Salaried employees are actually subject to overtime pay requirements, but there are many exemptions. It's also important to note that there are federal and state laws governing compensation, and which ones you need to know. A good rule of thumb: Follow the most restrictive law. So, if the state compensation laws are more restrictive than the federal, those are the standard. If they are less restrictive, follow the federal. It will most always lean towards which regulation favors the employee's rights.
If you are an hourly employee, then you are most certainly covered under overtime compensation regulations. One of the most well-known benefits to overtime is the time and half compensation – which is why employers don't like overtime. There are exceptions to this rule as well, but they must be agreed to by both employer and employee.
When is Overtime Counted as… Overtime?
Overtime is mostly counted on a weekly basis. For instance, if you work 12 hours on Monday and then 5 hours on Tuesday-Friday, you won't qualify for overtime pay because it's still under 40 hours a week. There are a few states, like California, that count overtime on a daily basis. So anything over 8 hours in one day will be time and a half!
For those who are curious about employment and compensation laws, visit the United States Department of Labor site to find out more about your federal and state regulations. For those of you that have been worked unfairly and are ready to make a change, visit the aforementioned site to learn all you can, prepare your evidence (detailed below), and seek out legal representation.
What You Need to Do
As with most situations involving your workplace and unethical and/or illegal behaviors, document everything. The more you have on record, the better your chances of winning any lawsuits. Additionally, ensure you're the closest thing to a perfect employee. Most people are nervous to pursue a wrongdoing against a company when they themselves are involved in wrongdoing or shoddy work.

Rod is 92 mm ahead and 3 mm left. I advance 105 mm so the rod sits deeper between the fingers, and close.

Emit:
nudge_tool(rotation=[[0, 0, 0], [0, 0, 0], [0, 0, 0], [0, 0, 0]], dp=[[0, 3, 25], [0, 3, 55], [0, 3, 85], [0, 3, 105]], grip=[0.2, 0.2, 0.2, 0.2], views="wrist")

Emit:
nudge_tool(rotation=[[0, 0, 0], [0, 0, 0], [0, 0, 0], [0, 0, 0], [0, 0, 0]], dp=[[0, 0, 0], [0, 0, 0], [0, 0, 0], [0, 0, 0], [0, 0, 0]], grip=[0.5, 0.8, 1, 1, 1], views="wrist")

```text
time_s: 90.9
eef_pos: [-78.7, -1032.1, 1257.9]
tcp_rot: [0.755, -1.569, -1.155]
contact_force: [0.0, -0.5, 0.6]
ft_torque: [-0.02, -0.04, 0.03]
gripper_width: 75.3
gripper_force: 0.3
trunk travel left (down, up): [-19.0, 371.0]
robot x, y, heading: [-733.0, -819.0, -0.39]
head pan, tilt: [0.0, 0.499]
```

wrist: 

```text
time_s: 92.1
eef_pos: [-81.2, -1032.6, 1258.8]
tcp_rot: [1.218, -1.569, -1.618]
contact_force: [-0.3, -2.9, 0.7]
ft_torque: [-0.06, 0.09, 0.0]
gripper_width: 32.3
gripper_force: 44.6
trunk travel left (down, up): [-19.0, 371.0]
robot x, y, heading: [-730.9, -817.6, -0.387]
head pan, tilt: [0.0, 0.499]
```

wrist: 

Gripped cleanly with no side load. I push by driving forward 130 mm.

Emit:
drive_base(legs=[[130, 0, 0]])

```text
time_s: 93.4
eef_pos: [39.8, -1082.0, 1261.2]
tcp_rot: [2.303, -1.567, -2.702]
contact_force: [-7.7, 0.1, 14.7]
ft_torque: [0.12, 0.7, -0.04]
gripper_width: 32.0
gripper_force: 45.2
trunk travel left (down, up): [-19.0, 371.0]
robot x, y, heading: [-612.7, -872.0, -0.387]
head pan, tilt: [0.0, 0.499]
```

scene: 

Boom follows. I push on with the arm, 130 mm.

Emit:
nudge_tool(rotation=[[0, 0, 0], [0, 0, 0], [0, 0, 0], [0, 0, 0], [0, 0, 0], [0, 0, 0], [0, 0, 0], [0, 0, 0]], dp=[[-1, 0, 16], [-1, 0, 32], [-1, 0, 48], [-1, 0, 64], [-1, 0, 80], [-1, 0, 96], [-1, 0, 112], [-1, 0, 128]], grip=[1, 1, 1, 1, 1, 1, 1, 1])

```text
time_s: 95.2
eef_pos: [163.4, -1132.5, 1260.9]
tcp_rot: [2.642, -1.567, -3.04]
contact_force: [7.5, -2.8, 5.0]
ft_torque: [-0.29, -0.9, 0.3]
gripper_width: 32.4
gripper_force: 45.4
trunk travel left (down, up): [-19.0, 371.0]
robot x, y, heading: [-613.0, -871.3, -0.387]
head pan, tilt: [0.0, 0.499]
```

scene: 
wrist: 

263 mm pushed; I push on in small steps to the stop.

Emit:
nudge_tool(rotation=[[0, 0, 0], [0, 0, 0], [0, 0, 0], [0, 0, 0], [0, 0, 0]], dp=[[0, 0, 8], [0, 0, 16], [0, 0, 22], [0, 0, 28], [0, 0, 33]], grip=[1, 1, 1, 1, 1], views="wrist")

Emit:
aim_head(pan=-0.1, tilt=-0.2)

Compensation lawyers can help guide you through the process. If you're unsure of what you should have as evidence, approach them and they can give specific examples. Finally, be prepared for retaliation. It's illegal and unfair, but companies and management find a way to make life hell for people who blow the whistle, claim sexual harassment, or press for overtime pay. It's probably the hardest part of these situations, but it's not you at fault. It's them.